## begin
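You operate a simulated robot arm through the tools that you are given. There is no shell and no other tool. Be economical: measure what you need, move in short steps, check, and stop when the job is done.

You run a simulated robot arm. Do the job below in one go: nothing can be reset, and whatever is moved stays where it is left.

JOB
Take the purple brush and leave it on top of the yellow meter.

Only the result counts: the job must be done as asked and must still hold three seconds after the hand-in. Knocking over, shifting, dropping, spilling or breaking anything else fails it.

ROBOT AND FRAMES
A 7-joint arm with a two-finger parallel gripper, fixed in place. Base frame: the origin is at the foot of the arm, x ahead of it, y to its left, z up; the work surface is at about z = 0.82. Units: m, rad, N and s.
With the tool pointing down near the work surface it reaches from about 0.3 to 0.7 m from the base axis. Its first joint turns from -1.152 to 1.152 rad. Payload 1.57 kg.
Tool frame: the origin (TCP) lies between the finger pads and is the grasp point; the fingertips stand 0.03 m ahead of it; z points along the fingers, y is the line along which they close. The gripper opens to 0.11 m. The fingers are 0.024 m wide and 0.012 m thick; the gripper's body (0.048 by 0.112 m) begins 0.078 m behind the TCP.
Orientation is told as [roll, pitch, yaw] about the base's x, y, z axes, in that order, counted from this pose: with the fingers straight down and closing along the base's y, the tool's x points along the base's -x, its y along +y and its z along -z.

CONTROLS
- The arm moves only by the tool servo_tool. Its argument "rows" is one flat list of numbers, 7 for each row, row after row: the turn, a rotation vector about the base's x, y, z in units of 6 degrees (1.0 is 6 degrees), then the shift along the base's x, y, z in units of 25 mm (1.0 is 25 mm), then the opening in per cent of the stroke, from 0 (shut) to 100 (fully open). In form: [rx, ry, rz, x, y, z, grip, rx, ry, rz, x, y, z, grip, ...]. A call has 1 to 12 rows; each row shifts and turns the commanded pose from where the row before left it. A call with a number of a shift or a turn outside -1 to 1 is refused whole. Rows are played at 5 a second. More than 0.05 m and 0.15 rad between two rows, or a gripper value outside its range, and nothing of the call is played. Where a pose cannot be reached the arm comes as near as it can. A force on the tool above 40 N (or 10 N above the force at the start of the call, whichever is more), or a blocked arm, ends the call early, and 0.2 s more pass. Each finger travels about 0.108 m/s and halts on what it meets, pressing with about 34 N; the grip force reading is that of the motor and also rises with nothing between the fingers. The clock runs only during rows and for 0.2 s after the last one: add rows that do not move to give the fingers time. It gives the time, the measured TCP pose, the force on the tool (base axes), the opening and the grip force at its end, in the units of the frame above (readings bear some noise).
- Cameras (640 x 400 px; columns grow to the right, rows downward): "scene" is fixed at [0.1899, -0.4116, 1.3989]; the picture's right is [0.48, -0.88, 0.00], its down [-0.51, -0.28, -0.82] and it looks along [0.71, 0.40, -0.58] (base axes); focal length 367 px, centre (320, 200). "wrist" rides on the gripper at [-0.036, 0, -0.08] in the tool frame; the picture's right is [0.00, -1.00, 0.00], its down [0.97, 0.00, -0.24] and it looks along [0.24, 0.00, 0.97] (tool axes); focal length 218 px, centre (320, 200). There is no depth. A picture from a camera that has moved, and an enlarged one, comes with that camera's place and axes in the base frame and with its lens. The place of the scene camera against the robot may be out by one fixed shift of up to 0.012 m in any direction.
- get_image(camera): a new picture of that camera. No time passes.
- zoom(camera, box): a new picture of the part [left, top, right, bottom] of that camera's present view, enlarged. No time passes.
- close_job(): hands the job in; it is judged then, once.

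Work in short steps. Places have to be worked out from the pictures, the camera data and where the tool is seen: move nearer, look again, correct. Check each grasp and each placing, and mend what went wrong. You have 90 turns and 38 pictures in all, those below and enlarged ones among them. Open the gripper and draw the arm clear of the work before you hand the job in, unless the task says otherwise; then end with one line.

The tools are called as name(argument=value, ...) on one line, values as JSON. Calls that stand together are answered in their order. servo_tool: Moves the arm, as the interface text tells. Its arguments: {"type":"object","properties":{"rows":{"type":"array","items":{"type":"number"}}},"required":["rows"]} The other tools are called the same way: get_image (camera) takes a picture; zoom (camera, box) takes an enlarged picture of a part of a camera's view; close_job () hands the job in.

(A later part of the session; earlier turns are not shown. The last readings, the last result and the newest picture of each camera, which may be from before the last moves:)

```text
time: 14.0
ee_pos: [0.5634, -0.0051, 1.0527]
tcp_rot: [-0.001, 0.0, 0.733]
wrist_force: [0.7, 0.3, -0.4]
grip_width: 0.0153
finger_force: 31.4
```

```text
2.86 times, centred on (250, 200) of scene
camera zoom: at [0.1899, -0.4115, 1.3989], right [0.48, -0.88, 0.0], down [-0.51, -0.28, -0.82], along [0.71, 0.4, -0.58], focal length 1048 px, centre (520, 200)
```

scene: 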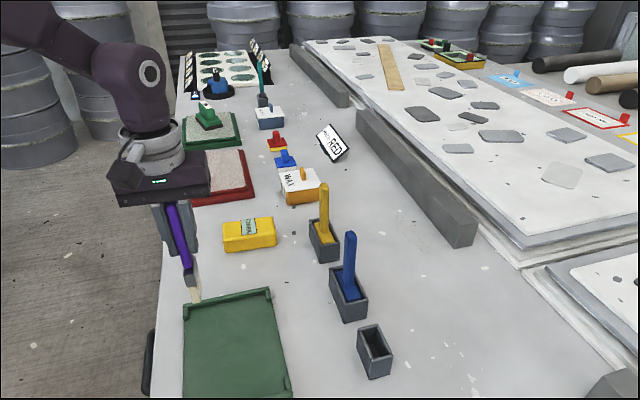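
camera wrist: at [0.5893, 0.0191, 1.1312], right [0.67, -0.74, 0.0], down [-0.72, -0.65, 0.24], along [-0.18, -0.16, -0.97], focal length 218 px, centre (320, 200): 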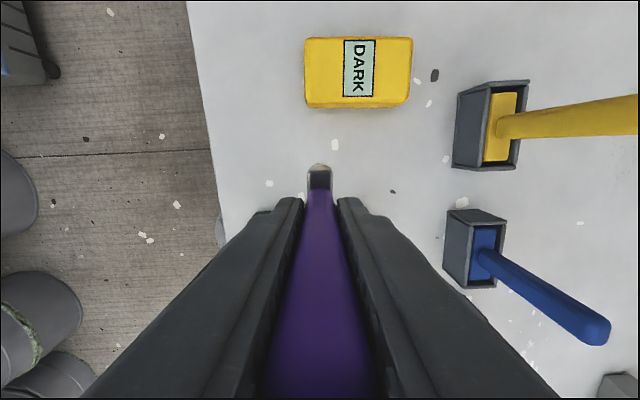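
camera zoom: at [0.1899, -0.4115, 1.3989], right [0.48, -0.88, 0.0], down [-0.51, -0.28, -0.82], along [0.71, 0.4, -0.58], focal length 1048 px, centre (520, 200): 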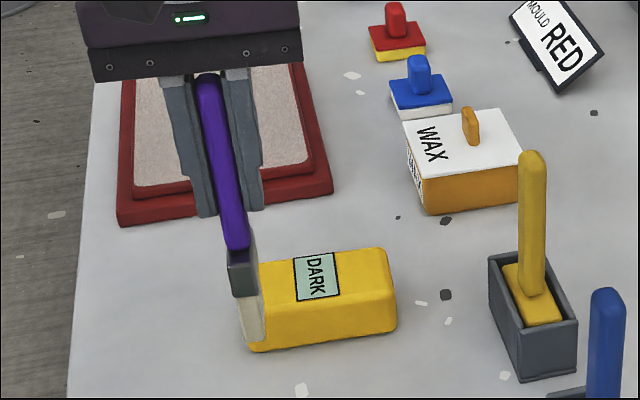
## end
## begin
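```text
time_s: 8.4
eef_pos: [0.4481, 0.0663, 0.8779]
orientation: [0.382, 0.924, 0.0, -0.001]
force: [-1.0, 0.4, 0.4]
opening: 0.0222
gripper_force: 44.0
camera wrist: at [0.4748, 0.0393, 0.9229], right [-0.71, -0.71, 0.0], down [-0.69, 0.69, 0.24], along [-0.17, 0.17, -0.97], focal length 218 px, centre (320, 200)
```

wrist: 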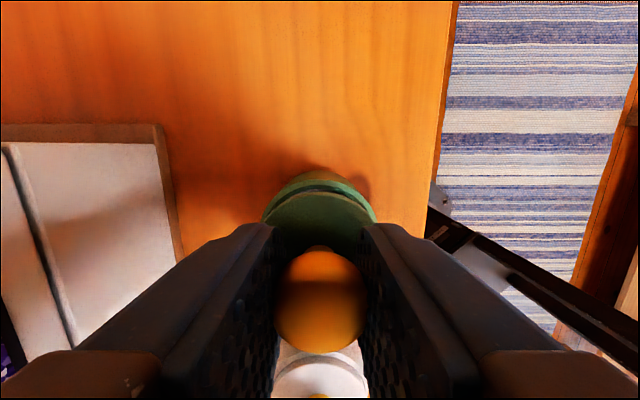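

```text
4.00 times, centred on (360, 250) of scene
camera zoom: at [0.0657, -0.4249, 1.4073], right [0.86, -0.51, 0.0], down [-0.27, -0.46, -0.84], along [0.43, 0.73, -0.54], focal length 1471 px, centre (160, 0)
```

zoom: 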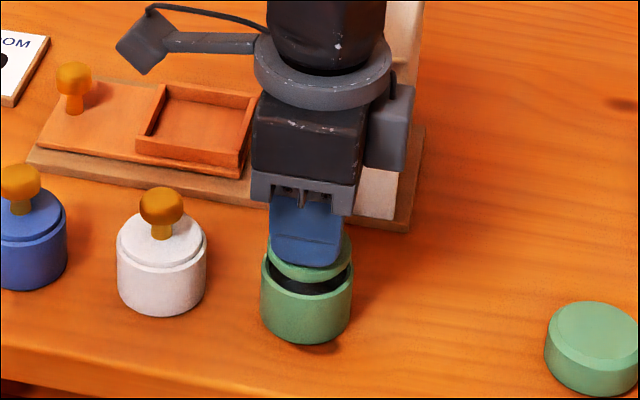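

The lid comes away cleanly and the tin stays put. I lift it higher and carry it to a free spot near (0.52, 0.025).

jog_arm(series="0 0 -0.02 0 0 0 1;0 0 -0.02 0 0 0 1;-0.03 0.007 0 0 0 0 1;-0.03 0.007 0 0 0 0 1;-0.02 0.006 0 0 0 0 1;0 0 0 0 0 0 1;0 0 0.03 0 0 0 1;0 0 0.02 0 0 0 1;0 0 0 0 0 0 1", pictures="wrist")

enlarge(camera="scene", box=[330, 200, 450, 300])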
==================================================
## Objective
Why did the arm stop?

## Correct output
## end
Extract exactly and only the lines above from the line containing "You operate a" through the line containing "You run a simulated", both end lines included. Give them as a numbered list, with blank lines left out.

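1. You operate a simulated robot arm through the tools that you are given. There is no shell and no other tool. Be economical: measure what you need, move in short steps, check, and stop when the job is done.
2. You run a simulated robot arm. Do the job below in one go: nothing can be reset, and whatever is moved stays where it is left.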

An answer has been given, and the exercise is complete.